- [Problem to work on] Locate each line of the material that contains "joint", then return it.

* Start Data extract *

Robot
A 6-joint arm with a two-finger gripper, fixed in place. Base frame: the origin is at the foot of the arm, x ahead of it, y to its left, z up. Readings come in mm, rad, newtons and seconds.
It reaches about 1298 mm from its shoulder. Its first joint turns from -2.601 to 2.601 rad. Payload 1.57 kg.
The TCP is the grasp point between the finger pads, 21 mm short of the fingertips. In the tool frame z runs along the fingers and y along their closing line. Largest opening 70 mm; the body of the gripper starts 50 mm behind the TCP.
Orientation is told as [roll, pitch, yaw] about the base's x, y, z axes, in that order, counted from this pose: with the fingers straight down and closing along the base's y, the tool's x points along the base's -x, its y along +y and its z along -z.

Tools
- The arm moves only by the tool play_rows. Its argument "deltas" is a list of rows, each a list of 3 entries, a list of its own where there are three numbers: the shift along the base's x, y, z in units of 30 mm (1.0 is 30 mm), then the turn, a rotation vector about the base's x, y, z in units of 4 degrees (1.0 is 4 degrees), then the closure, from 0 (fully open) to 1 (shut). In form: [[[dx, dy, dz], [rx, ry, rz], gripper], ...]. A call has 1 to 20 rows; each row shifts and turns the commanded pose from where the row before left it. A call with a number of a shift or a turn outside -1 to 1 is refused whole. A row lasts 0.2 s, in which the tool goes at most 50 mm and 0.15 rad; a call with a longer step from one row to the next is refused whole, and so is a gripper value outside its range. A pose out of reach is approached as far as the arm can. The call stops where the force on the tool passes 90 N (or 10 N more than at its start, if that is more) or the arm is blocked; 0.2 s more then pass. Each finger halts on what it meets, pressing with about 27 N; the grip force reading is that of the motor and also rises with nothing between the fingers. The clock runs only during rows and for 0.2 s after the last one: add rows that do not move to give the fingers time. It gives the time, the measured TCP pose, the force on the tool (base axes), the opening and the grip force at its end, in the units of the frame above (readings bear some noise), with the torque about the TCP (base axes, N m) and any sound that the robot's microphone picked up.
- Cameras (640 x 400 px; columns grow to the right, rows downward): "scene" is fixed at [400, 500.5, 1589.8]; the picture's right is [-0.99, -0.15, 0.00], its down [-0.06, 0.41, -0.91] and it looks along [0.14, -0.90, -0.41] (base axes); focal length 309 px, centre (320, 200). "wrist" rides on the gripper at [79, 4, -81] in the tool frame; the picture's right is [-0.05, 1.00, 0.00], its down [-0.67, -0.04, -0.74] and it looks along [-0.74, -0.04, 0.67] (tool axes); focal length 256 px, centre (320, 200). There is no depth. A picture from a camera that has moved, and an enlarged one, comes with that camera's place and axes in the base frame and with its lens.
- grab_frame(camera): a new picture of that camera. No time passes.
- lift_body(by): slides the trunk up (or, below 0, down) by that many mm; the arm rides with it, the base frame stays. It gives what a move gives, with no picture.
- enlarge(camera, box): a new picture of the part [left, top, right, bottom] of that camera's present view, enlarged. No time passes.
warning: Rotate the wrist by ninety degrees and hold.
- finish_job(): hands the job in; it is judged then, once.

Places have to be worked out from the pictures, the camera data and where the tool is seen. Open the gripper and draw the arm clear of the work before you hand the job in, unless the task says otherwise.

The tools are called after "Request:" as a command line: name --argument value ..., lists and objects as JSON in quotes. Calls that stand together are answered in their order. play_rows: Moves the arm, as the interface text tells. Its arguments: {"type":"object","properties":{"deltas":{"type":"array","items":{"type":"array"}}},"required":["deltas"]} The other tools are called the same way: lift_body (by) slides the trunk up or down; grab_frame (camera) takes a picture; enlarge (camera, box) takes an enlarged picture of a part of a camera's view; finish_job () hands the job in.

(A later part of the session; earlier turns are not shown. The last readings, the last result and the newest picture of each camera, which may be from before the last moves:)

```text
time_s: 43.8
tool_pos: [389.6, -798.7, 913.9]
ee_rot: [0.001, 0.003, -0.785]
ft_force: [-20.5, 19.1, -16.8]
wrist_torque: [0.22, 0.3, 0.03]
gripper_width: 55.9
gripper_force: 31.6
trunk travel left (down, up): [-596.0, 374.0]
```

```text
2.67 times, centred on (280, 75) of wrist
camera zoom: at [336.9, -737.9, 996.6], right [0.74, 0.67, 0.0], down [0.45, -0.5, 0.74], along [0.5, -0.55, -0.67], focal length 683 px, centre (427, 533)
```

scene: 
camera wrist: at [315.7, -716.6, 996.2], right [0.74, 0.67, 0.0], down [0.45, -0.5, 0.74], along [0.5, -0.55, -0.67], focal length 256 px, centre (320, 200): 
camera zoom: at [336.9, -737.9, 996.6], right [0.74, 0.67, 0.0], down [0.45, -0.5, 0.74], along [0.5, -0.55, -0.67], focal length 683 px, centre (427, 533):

* End Data extract *

- [Task response]
A 6-joint arm with a two-finger gripper, fixed in place. Base frame: the origin is at the foot of the arm, x ahead of it, y to its left, z up. Readings come in mm, rad, newtons and seconds.
It reaches about 1298 mm from its shoulder. Its first joint turns from -2.601 to 2.601 rad. Payload 1.57 kg.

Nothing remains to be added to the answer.